Positioning along the road was critical. If a cave business couldn’t employee cappers to draw tourists to their location, then a cave had to be conveniently located along the road. Unfortunately for the Collins family, owners of Great Crystal Cave, their business had neither advantage.Tragedy in Cave Country
On January 30, 1925, Floyd Collins attempted to remedy his family’s situation by exploring Sand Cave, just off the Cave City Road, for potential development. Floyd’s journey into Sand Cave proved tragic, as his foot became pinned between a rock as he was exiting the cave. Floyd Collin’s entrapment, and subsequent death, became a national news phenomenon and drew thousands of spectators to the area. The failed rescue effort shed a light on the competition in the Mammoth Cave region and helped accelerate an already-growing movement to turn the area into a national park.
Eminent Domain And The CCC

CCC enrollees hauling concrete up a board ramp during the construction of one of four 50,000-gallon concrete reservoirs planned for the park's new water systems, ca 1930s, Mammoth Cave National Park / NPS file
Mammoth Cave National Park was authorized by Congress in 1926 and eventually established in 1941. Prior to establishment, the people who lived within the park’s proposed boundaries either had their farmsteads purchased with donated funds, or they were forcibly removed and their land was acquired by right of eminent domain. These proceedings were often bitter and contentious, and many landowners claimed they were not paid fair market value. The forcible removal means leaving behind homes, farms, other buildings, and even churches and cemeteries where rested friends and relatives.

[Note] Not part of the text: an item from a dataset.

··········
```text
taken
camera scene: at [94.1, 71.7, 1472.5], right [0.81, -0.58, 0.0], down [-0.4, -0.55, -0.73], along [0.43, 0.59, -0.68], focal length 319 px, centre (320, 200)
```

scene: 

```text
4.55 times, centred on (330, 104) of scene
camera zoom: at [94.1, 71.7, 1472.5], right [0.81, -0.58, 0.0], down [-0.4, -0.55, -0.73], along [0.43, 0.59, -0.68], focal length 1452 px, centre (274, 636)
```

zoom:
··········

Once the landowners were gone, the area around Mammoth Cave needed to be prepared for the future park. With that in mind, from 1933 to 1942, the CCC (Civilian Conservation Corps) set up four camps and razed buildings and cleared the area to “naturalize” the landscape, and built roads, trails (both above ground and inside Mammoth Cave), and facilities, planted trees, and even made renovations to the existing Mammoth Cave Hotel.
According to park staff:
Evidence of the CCC can still be seen throughout Mammoth Cave National Park. Many structures that were built by the CCC are still standing today. These include recently remodeled employee housing and other buildings in the park’s administration area. The famous CCC stonework can be seen on the Three Springs pump house and chlorination house, around the park’s amphitheater, and along the banks of the Green River Ferry crossing where rocks were stacked to keep the banks from eroding.
Many of the trees that are seen today are from the CCC era. With much of the area being barren of trees when the park was created, the CCC took over 9,000 man hours to plant more than 1 million trees in what is now Mammoth Cave National Park.
The largest transformation that occurred was inside the cave itself. Many of the cave’s trails were single-file and made up of flat rocks stacked end to end. The CCC worked to improve and create what would be 24 miles of trail through the cave passageways. Another structure that you can still see today that the CCC constructed is the Frozen Niagara entrance and the rock landscaping around it.